His appreciation of 2000’s “middle school dance music” comes out during his live shows. He’s known to pepper sets with a generous helping of covers. Two of his favorites are My Chemical Romance’s “Helena” and “Big Girls Don’t Cry” by Fergie. “I love doing covers like that because it lets us have a positive, cathartic escape into our nostalgia while giving a fresh spin on it,” he says.
Hogue often plays these covers in “campfire moments” during her shows. “I have everyone come up onstage and sit, and I play acoustic guitar with no mic so they have to shut the fuck up and be silent,” she says, “It’s been the cutest thing, and if it’s a song they all know they’ll sing along.” In these moments the audience together as a community, and building community is one of the things Kelsie Hogue likes most about music.

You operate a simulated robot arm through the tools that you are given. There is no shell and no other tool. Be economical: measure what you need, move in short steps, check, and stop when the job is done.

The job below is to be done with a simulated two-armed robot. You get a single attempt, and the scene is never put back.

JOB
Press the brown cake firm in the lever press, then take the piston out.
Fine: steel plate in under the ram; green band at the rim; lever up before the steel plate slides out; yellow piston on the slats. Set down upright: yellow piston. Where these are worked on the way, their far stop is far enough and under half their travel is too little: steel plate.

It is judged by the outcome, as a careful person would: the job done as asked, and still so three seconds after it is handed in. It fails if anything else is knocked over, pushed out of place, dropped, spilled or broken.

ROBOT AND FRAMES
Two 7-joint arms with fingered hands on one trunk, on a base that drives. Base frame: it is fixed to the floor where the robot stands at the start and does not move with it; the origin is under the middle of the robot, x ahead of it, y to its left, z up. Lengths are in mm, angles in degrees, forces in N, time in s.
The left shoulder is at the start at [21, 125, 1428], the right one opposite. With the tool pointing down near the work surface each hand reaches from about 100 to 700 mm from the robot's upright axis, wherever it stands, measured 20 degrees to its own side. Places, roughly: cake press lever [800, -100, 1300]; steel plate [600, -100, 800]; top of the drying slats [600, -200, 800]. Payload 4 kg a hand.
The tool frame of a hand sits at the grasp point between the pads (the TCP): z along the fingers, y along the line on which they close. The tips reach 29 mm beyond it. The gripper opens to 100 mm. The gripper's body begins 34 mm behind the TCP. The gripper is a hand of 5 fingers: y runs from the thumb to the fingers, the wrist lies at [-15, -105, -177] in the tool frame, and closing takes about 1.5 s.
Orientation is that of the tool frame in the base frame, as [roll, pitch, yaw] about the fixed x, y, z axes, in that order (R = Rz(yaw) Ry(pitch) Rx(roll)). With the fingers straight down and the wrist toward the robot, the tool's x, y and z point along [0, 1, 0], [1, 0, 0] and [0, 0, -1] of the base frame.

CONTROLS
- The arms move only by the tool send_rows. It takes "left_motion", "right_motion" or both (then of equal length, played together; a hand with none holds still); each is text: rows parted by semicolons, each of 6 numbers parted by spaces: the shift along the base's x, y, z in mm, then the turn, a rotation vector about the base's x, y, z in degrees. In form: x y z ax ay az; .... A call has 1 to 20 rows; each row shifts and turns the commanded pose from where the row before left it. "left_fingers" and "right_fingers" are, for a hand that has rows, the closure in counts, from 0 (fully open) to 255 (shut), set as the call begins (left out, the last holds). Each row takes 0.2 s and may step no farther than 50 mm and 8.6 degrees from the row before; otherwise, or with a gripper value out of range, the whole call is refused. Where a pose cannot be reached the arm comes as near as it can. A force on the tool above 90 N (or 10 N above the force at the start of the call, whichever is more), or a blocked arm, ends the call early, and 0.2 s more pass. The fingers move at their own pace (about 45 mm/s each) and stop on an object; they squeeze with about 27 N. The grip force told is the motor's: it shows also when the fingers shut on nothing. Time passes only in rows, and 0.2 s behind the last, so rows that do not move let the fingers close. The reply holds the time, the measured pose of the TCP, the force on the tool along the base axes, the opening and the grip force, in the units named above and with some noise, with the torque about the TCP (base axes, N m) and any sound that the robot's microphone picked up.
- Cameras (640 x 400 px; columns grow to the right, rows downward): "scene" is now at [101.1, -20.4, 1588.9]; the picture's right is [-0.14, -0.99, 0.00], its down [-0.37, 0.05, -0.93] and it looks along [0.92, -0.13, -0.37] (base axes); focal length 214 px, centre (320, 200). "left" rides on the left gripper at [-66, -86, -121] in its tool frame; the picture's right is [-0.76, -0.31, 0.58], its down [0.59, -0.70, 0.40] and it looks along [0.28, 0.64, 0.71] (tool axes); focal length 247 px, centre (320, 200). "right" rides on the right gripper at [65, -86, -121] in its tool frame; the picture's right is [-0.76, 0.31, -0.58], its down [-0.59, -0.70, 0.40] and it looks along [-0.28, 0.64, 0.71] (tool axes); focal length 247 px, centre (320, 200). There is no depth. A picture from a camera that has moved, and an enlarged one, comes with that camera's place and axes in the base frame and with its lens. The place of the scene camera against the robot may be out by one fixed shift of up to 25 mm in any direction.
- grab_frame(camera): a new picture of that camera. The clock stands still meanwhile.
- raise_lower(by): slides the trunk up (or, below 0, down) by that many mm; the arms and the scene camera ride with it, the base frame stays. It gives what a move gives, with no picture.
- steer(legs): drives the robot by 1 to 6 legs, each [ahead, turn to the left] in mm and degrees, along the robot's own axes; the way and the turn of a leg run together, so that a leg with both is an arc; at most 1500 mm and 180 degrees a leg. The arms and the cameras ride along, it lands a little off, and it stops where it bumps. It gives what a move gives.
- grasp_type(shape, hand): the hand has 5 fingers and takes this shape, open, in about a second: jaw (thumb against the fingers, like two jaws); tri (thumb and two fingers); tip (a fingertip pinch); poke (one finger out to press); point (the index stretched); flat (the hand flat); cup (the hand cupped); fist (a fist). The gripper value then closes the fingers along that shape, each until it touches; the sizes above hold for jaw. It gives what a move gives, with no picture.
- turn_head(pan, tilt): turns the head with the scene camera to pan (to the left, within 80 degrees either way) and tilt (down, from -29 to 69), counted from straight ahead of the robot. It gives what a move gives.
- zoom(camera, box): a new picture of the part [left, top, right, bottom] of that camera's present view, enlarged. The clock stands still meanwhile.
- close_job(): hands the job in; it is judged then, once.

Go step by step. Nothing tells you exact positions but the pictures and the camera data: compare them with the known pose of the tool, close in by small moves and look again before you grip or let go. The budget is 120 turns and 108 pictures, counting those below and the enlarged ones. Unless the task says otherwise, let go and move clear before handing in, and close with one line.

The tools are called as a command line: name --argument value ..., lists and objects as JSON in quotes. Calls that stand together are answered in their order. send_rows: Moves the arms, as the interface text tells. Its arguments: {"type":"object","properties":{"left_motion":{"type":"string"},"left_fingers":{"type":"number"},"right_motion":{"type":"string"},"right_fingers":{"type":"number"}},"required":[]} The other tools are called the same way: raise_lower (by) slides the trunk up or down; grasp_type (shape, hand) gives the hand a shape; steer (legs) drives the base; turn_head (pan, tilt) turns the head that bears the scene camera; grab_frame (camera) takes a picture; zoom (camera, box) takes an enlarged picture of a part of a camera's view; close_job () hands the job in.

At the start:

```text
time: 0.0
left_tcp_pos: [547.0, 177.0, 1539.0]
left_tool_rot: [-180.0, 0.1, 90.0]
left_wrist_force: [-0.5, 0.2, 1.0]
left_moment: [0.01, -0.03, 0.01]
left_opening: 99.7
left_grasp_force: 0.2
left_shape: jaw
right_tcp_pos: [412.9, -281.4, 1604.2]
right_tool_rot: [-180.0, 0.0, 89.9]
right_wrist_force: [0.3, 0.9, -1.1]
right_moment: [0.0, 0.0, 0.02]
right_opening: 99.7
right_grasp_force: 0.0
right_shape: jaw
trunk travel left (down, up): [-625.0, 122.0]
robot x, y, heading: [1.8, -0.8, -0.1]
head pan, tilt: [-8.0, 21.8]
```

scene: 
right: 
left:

With an album release and a statewide tour behind him, it’s been a lively year for Kelsie. But there’s still more Sir Babygirl to come. In December, he’s releasing a remastered version of Crush On Me, digitally and on vinyl. And on the horizon, there’s a new music video to look forward to. “I’m just trying to expand the world of Sir Babygirl,” he says, “One strap at a time.”